DOCUMENT EXCERPT:
Marketing For Dads: “Give Mum Some Time Off”

I haven’t had a rant in a while, so I thought it was about time to buck that trend. Today, I’m going to talk about marketing to dads, with an example from my local Children’s Centre. The target of my annoyance is a particular poster seen on Facebook promoting a weekend playgroup for dads (or other male role models) and their children.

If I’m honest, I don’t particularly like segregation of dads vs mums, but that’s not my issue here. As a stay-at-home dad, I understand that I’m in a privileged position where I can spend all of my time with my daughter. Other dads don’t have that opportunity, so a weekend group which focuses on building the bond between dads and kids make sense.

Somewhere for dads to get together, have a chat and play with their kids. Somewhere as an alternative to the mum-dominated groups that take place during the week. If we’re truly focusing on equality, then this should be a parenting group. However, it could be argued that this could soon become just another mum group if it was open to all. As such, a dad only group does have a certain appeal and ensures there’s a designated place for dads to go with their kids at a time which would suit the majority.

Anyway, that’s not the point I want to make. Let’s get back to this offending poster. The yellow highlighted text below shows my issue:

Marketing for dads give mum some time off poster with highlight

Seriously? How demeaning is that line. It insinuates that the only reason a dad would want to be with their kid is to give the mum some alone time. It reinforces an utterly ridiculous stereotype that dads aren’t interested in their kids unless they’re forced or persuaded. As someone who is the main childrearer in my house – and owns a penis – this is just insulting and totally unnecessary.

It’s unnecessary because of the deliberate inclusion of “…and give mum some time off”. Someone has physically created this. They’ve sat down at a computer and chosen to write those words and then make them bold. I can only assume that their intention wasn’t to offend, so they deemed this an important message to include. Nothing about bonding with the kids. Nothing about having fun with your children. No – the only reason any dad would go along would be to give the mum some time off. Ridiculous.

For me, its inclusion is referencing something that shouldn’t be referenced in 2017. It’s along the same lines as saying dads are babysitting their kids, which I’ve written about previously. Come on, seriously. It’s just a dad doing their parenting duty – whether it’s taking the kids to a playgroup or looking after them on a weekend. Dads don’t need to be put on a pedestal for doing what should be expected of them. Yeah, some dads are dicks, but some mums are dicks too.

Maybe I was being a little sensitive though. Perhaps the fact that I’m doing a ‘woman’s job’ has made me a bit too in touch with my feelings…So I took to Twitter so see what other people thought.

Judging by the interaction the tweet had, my feelings appeared justified. So what did I do about this? Well, I became a keyboard warrior. I wrote a comment on the Facebook post which said, “Give mums some time off? Wow – is this the 1960s?”. I know, proper bad ass. Having not received a notification of any reply, I checked back on the Facebook page a few days later. To my horror – or amusement – I’d seen that my message had been deleted.

PROBLEMS TO WORK ON:
(A) I need one stretch of the document excerpt verbatim, from "Maybe I was" to "had been deleted.".
(B) Write what comes next in the document excerpt.

DATA SHOWN:
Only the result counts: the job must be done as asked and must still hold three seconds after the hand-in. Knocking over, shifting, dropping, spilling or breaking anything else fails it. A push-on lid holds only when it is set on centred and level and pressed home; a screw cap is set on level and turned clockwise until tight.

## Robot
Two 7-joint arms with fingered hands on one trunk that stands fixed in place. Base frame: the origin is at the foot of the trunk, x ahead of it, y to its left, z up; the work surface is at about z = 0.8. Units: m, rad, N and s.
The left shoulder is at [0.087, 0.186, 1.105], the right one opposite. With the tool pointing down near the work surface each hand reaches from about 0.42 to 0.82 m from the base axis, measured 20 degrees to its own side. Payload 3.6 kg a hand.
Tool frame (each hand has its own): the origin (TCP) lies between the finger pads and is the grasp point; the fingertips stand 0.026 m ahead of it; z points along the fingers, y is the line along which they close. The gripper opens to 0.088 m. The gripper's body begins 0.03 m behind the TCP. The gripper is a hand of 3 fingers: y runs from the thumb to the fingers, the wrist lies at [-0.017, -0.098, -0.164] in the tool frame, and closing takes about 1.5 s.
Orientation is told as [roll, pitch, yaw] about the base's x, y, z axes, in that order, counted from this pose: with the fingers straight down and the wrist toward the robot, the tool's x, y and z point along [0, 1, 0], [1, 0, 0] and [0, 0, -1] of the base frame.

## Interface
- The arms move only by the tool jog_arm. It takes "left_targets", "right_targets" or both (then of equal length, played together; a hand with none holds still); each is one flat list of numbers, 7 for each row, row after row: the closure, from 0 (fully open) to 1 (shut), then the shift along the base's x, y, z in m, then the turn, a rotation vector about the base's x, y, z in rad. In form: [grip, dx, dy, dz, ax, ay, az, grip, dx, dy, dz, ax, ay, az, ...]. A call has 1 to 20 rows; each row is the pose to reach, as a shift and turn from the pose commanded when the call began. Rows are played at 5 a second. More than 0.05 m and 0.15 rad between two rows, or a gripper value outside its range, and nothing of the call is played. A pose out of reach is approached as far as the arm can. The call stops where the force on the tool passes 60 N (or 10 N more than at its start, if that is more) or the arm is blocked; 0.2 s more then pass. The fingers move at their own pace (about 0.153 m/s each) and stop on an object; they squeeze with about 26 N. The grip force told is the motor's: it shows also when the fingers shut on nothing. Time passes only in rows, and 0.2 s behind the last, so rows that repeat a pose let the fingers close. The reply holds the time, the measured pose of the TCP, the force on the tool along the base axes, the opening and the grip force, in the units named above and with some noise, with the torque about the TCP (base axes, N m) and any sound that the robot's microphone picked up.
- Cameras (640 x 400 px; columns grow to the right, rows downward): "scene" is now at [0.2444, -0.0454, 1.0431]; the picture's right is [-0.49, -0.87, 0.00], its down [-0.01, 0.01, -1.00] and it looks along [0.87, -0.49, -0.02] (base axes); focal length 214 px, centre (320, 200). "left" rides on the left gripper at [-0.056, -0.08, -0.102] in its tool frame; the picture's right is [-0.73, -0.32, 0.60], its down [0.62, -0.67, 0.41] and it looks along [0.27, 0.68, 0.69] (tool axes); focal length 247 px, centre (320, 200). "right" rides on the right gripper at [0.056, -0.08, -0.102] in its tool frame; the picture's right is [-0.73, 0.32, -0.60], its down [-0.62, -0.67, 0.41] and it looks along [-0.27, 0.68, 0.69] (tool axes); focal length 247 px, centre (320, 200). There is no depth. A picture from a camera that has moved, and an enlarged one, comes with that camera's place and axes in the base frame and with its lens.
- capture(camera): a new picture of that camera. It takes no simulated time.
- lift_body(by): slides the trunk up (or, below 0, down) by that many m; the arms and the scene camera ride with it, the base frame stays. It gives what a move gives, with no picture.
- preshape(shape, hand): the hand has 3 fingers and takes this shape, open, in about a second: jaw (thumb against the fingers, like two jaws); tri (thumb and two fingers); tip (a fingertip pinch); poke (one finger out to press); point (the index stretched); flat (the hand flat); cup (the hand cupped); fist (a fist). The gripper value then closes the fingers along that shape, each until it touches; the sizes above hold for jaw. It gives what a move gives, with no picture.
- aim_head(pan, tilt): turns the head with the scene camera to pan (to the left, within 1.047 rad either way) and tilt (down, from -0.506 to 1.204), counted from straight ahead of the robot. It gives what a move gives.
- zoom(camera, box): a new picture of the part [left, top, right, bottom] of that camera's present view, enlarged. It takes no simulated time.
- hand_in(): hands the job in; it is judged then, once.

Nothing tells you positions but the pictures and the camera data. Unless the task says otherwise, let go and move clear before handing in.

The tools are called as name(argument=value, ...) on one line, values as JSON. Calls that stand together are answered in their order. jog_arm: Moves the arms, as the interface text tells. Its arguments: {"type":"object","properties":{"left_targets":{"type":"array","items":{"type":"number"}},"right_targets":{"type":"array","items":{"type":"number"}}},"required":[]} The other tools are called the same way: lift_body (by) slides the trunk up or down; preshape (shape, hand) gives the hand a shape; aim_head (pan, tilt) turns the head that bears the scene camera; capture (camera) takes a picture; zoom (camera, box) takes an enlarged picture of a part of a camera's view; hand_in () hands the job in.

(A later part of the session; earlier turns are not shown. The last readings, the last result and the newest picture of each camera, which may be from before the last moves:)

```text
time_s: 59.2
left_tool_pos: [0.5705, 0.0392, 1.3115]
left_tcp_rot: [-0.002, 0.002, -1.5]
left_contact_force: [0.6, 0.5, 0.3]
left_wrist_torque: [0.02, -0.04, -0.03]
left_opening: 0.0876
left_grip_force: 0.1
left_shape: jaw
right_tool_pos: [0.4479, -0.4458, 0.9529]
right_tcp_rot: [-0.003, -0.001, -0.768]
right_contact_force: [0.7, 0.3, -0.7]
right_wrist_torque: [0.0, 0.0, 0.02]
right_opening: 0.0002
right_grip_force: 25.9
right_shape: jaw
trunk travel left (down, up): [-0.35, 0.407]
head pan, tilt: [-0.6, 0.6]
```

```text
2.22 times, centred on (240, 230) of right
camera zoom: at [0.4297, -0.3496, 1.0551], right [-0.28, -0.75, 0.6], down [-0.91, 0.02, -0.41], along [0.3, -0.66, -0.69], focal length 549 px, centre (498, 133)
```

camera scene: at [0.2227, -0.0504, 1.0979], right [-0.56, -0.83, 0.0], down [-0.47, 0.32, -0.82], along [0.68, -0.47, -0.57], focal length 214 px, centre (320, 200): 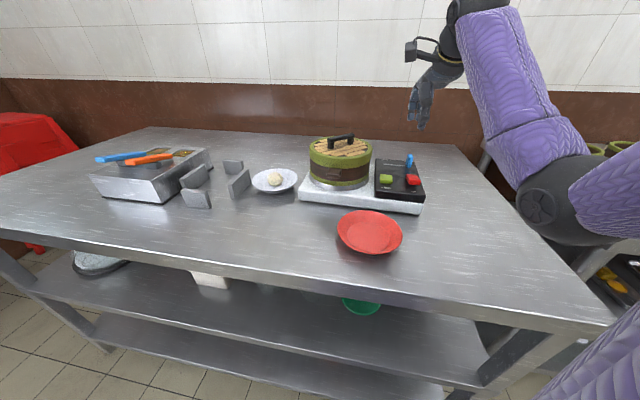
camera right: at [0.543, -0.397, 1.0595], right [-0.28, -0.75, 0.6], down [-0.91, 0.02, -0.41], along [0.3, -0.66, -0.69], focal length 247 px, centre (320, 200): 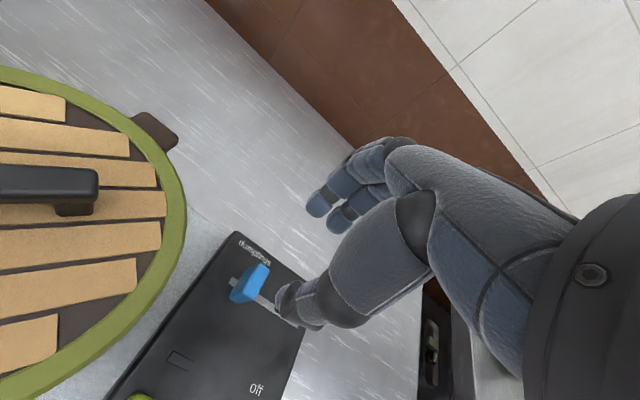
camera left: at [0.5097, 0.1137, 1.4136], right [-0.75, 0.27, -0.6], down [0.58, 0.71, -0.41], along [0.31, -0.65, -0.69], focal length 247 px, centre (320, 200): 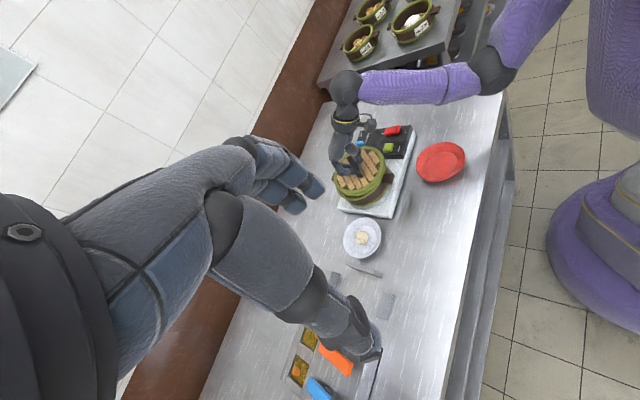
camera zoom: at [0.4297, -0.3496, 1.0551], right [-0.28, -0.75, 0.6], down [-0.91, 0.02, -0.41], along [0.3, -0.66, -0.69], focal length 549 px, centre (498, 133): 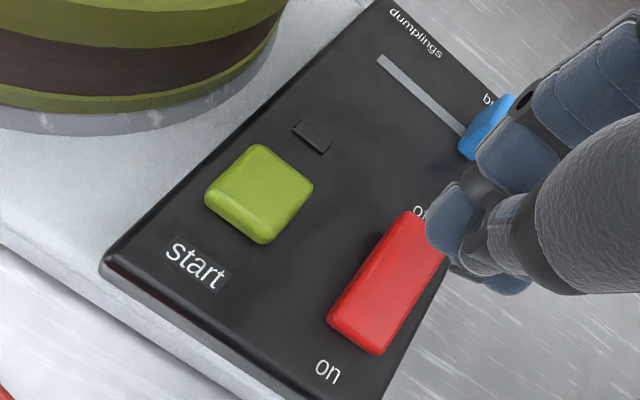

RESULTS OF THE EXERCISE:
(A)
Maybe I was being a little sensitive though. Perhaps the fact that I’m doing a ‘woman’s job’ has made me a bit too in touch with my feelings…So I took to Twitter so see what other people thought.

Judging by the interaction the tweet had, my feelings appeared justified. So what did I do about this? Well, I became a keyboard warrior. I wrote a comment on the Facebook post which said, “Give mums some time off? Wow – is this the 1960s?”. I know, proper bad ass. Having not received a notification of any reply, I checked back on the Facebook page a few days later. To my horror – or amusement – I’d seen that my message had been deleted.

(B)
It always makes me laugh when someone takes this approach. Deleting doesn’t make the issue go away. If anything, it just adds fuel to the fire. So I left another comment with a bit more context – this time I said, “As you seem to have deleted my comment, I’ll leave it again. Give mums some time off? Wow – is this the 1960s? As a stay-at-home dad, I actually find statements like this quite offensive.”.

Again, I received no notification so returned to the Facebook page a few days later. This time the entire post had been removed. It appeared that they still didn’t want to have a conversation about this. Later that night though, something happened. The missus was perusing Facebook and a post appeared in her timeline – one which included an updated poster:

Marketing for dads give mum some time off poster with highlight new

The poster had been changed. The line about giving mum some time off had been replaced. I had started a revolution – I felt like Che Guevara of the parenting world. OK, maybe that’s a little strong considering no-one else had interacted with the original posts, but still, my voice had been heard and positive action had ensued.

Why the hell couldn’t this be the marketing message right from the start? “Bring the children and join the fun” – it does exactly what it says on the tin with no joke, dig or snide remark at anyone. For me, the replacement of those five words changes the purpose of the poster entirely. It’s now a positive message which puts the emphasis on dads wanting to be involved rather than dads being forced. It’s how marketing to dads should be.

Although this is one specific, ill-advised example of marketing to dads, it is indicative of how many companies still view dads. I’ve seen change over the least few years, but more still needs to be done to move away from this out-dated stereotype of dads.

 

  • What a moron (the creator of said poster, not you). I hate this insinuation that mums are always the one doing the housework/childcare, and that we deserve time off.

    This may be the case for SAHMs but to then assume that the only reason dads should take their kids out is to babysit and give mum some time off. Not the fact that they may want to hang out with their kids or other dads?

    As someone who sits in the middle of both genders where I’m physically a woman but enjoy stereotypical male conversation, I really wish there were more parenting groups and not mum groups. I got so tired of talking about being a mum! It would have been nice to have varied conversation at the beginning. I imagine more dads would have joined our group if there wasn’t a sea of “mum group”, “mother and baby group” posters.

    And I agree, Creating a dad group doesn’t make the situation even, it just divides further.

    Great post.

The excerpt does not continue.